3.    Impeller blades designed to disperse gas, typically radial-flow disk impellers and wide-blade hydrofoil impellers, can operate above the boiling point the liquid.  The impellers alone will not provide enough heat for boiling the liquid, because of the high heat of vaporization of liquids.  External heat must be applied to the vessel to effectively raise the temperature.
 
2.    Liquid level measurement can be difficult, especially with a vortex and changing liquid level.  With good liquid level measurement and a programmed controller, mixer speed could be adjusted.  However, no such special purpose equipment is commercially available as a standard package.
 
1.    If forming a vortex is sufficient for these applications, then a 0.8 meter diameter pitched-blade turbine operating at 1.13 rps with a 2,200 Watt motor should be sufficient for the 6,000-liter vessel.  For the 200-liter vessel, a 0.4 meter diameter pitched-blade turbine operating at 1.4 rpm with a 380 Watt motor should be sufficient.
 
The effect of viscosity between 1 and 200 cp will have little if any effect on these applications, since whatever mixing does occur will be turbulent.  The effect of fluid properties on power requirements will be in direct proportion to the fluid density and effectively independent of viscosity for this range of conditions.
 
The mistake often made in moving from the laboratory to production is that mixing in a glass beaker with a magnetic stir bar can be scaled geometrically.  A glass beaker with a stir bar will mix effectively for two primary reason, small size and large surface to volume ratio.  Small size means that any mixing will occur quickly, simply because of small distances and high rotational speeds.  While the contents appear to simply vortex, even small vibrations of the stir bar can cause secondary flow that will not occur with a shaft-mounted impeller.  In a beaker, the surface area at sides causes sufficient friction to create secondary motion and mixing.  As the process is scaled-up to production, the surface area increases with the vessel diameter squared, while the volume increases as the diameter cubed.  In the large vessel, friction at the wall has almost no effect on the swirling contents and thus adds no effective mixing.
 
This question is based on several common misconceptions about how mixing takes place and the effect of a vortex.  The best assumption is that the presence of a vortex is an indication of poor mixing.
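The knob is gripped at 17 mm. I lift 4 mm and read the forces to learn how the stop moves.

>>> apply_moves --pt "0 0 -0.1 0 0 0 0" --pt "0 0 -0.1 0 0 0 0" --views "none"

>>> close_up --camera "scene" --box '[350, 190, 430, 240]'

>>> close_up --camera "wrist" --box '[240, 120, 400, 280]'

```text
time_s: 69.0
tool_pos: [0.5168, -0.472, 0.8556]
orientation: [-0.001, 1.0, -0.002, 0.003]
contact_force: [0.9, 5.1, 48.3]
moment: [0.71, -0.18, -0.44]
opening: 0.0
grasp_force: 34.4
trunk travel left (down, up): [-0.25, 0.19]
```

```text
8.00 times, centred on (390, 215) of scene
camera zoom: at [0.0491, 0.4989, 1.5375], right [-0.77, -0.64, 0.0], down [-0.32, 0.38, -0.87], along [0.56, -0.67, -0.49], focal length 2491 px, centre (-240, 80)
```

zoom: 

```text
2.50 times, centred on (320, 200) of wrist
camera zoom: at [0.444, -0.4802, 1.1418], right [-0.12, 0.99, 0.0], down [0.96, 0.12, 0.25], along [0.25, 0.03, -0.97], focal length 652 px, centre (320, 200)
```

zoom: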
The answers by this expert are based on the best available interpretation of the information provided.  The consequences of the application of this information are the responsibility of the user.  If clarification is needed, please submit a further question.


 

EDITOR'S NOTE: The questioner offered additional information, to which our expert offered this additional advice:

    This question and answer are quite different, once the objective of the mixing is clear.  The need for a vortex, based on this description is still irrelevant.  The amount of additional surface area provided by a vortex is inconsequential by comparison with the surface renewal provided by turbulent mixing.
 
1)  The following are recommendations for the mixers:
 
First container - Height 2.25 meters, Diameter 1.5 meters top and bottom, 2 meters center, barrel shaped, 4 baffles 0.15 meters wide, contoured to vessel shape, mounted about 0.01 meters off the wall.
Impeller - pitched-blade turbine, 4 blades, 45 degree angle, pumping downward 0.6 meters in diameter, 0.12 meter wide blades, 0.1 meters off the bottom.  Rotational speed 2.08 rps (125 rpm) with a 3.7 kW motor.
 
Second container - Height 1 meter, Diameter 0.5 meters top and bottom, 0.6 meters center, barrel shaped, 4 baffles 0.04 meters wide, contoured to vessel shape, mounted about 0.005 meters off the wall.
Impeller - pitched-blade turbine, 4 blades, 45 degree angle, pumping downward 0.25 meters in diameter, 0.05 meter wide blades, 0.04 meters off the bottom. Rotational speed 5.8 rps (350 rpm) with a 0.75 kW motor.
 
2)    No known variable speed drive specifically programmed for liquid level feedback control.  A programmed logic controller (PLC) with a liquid level sensor could be programmed to provide a form of feedback control.  Control logic would have be developed to match surface motion and mixing intensity.  Manual adjustment or incremental adjustment to liquid level could be more practical.
 
3)    Baffle recommendation is included in the answer to question 1).  Standard baffles are 4 at 90 degrees around the vessel, approximately 1/12 the tank diameter and spaced a small distance from the vessel wall.